— START OF Reading passage —
The community read about the vandalism in The Enterprise and several villagers offered to donate antique glass for repairs. While measuring for repairs, workers discovered that the window sashes and mullions — bars dividing the panes of glass — were so badly deteriorated that new glass couldn’t be installed; the antique frames were fragile and were ruined by the vandalism.

This spring, the fair’s board of directors announced it had received a $50,000 capital grant from the Wright Family Foundation to repair the Fine Arts and Flower Building.

"It’s the gem of the fair," said Marie McMillen, vice president of the fair board.

The newly-refurbished building will be ready when the fair opens next week, said McMillen. "The date is in the contracts," she said.

"First building at the fair"

McMillen herself became involved in the fair when her children, now grown, were active in 4-H.

She takes great pleasure in helping the fair and likes the variety of people who are involved.

"There was a lady wandering in the parking lot at ten of eight," she said last week. "She wanted to know where to drop off her entry for ginger cookies and chocolate fudge. She was 78."

McMillen went over some of the fair’s early history for The Enterprise.

She read from minutes, written in careful longhand, of a meeting held on Sept. 3, 1892 in the house of J.O. Stitt. The meeting was called to order by C.M. Frederick and a motion was made by W. Hilton, she read.

"They were charged to go to Cobleskill and have the Cobleskill County Agricultural Society share their experience," reported McMillen.

A committee of five was set up to call on subscribers; 200 or more subscriptions were needed, she said.

"The fair initially was a stockholder fair," explained McMillen.

As she spoke of that century-old history, the modern-day fair was bustling about her. Waves of people ebbed and flowed through her fairgrounds office, seeking information and directions for their tasks. The phone rang as McMillen efficiently answered queries.

Then she picked up with the history again, explaining that an Altamont contingent "went to Cobleskill to look at the Flower Building there."

"It was called the Exposition Hall," said Harold Hahn as he walked through the office. Hahn has been helping with the restoration project. He went to a file cabinet in the back of the office to look up the contractors for the work currently underway.

The building’s roof is being painted by Robert White; the building itself is being painted by Clark King of First Choice Painting; and the windows are being done by Bellamy and Sons of Glenville.

"His grandfather was involved with the Altamont Fair for a long period of time," Hahn said of Bellamy.

"This was the first building at the fair," said Hahn of the Fine Arts and Flower building. "It’s well over 100 years old."

McMillen looked to her records for the exact date. "The Exposition Hall was built in 1896," she said.

Restored glory

Only two buildings on the current fairgrounds are older — the gateway at the foot of Grand Street and the original grandstand building.

The board of directors of the Altamont Driving Park and Fair Association purchased 24.5 acres from Isaac Reamer and held the first fair in 1893, from Sept. 12 to 15. Receipts for the four-day fair totaled $884.13.

The cost to build the gateway was $115, McMillen reported. The two Victorian gatehouses were spanned by an elaborate arch, long since gone.

Three years ago, a group of volunteers painted the gatehouses, where tickets were once sold, in splendid Victorian colors. The two ticket booths are now used as restrooms.

"This was the fair’s main entrance for everyone from the village and it still is," said Jerry Oliver, who helped with the restoration. "Why should they walk into the back end of a restroom, surrounded by barbed wire and a chain-link fence" Everyone in the village should be proud to walk through the gate and they will be. In its restored form, it will reflect the history of the fair and the village. It will be a thing of beauty."
— END OF Reading passage —
Set tasks
A: Set down the reading passage as it stands from "McMillen herself became" to "Hilton, she read.", and nothing more.
B: Write the next part of the reading passage, the one that starts with "The community read".
— START OF Collected data —
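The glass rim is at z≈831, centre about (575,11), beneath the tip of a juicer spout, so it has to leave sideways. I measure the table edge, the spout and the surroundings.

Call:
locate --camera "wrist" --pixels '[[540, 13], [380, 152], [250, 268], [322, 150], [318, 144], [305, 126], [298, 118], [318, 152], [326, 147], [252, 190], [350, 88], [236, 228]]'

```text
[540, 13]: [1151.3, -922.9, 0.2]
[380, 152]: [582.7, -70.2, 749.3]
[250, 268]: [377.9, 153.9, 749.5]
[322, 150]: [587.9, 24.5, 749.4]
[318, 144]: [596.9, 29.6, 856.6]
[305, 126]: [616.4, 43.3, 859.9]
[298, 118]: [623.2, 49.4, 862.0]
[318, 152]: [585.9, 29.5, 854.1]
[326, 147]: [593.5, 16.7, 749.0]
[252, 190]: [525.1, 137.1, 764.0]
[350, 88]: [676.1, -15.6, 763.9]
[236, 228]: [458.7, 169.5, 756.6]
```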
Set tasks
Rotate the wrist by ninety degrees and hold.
— END OF Collected data —
Answers in order
A:
McMillen herself became involved in the fair when her children, now grown, were active in 4-H.

She takes great pleasure in helping the fair and likes the variety of people who are involved.

"There was a lady wandering in the parking lot at ten of eight," she said last week. "She wanted to know where to drop off her entry for ginger cookies and chocolate fudge. She was 78."

McMillen went over some of the fair’s early history for The Enterprise.

She read from minutes, written in careful longhand, of a meeting held on Sept. 3, 1892 in the house of J.O. Stitt. The meeting was called to order by C.M. Frederick and a motion was made by W. Hilton, she read.

B:
There was talk at the time of reconstructing a replica of the original arch that connected the two ticket booths.

McMillen said this month that the gate entrances will be raised so new sills can be put in. Asked if there were still plans to re-create the arch, she said, "We’re going to visit that."

The original grandstand now serves as the Poultry Building. "If you look on the walls, you can see the treads where they pulled the seats out," said McMillen.

She looked at her records and reported that H.P. Foster built the grandstand for $1,975.

A race track was built in front of the grandstand for horse racing, which continued in Altamont until the mid-1990’s.

A later wooden grandstand burned and was replaced with metal bleachers.

The Fine Arts and Flower Building was complete for the third fair and was based on what the Altamont committee had observed at the Cobleskill Fair.

"They stipulated the roof be of A Number slate," said McMillen. "It’s now standing-seam. That was done in the 1900’s."

H. Schoonmaker was awarded the bid to build it, for $2,146.

Picture perfect

McMillen has photographs from the era when fair patrons arrived in horse and buggy — the women in long skirts and bonnets, the men in suits and straw hats. Later pictures show an occasional horse and buggy amid the many rows of new horseless carriages — the early automobiles.

There, in the midst of the crowd, was the fine Arts and Flower Building, looking much as it does today. The roof was slate then, while today it is tin. And the building was painted in a variety of hues while today it is white.

The old black-and-white photographs don’t reveal the hues but they show the lightest color for window trim, and batten boards, creating a striped pattern, with the darkest shade on the gables and an in-between hue beneath.

The Fine Arts and Flower Building takes it name from what is displayed there. McMillen recalled some of the local florists like Doris Remus and Inga Barth who had years ago transformed the place. "They did extensive displays; they were just beautiful," she said.

This year, as in years past, local artists will exhibit their works along with the plants and flowers that are displayed and judged. But the setting will be much grander because of the restoration.

"They’ve made exact duplicates of the Palladian windows," said McMillen.

"They look original in appearance but they are vinyl so they’ll be easy to maintain," said Hahn.

A beautiful park beneath the bright mountains

The restoration of the Fine Arts and Flower Building is part of an overall refurbishing of the fairgrounds.

"We’re hoping to bring the fairgrounds back into being a beautiful park, actively using the grounds for outside events," said McMillen.

Projects totaling $450,000 are to be complete by the time the fair opens next week, she said.

McMillen detailed some of the improvements: a new 80-by-200-foot cattle barn, newly paved roadways, an improved drainage and water-collection system, and painting and repairs for many of the fair’s buildings. The repairs and painting for most the buildings are being completed under the direction of building supervisor Mark Traverse, said McMillen.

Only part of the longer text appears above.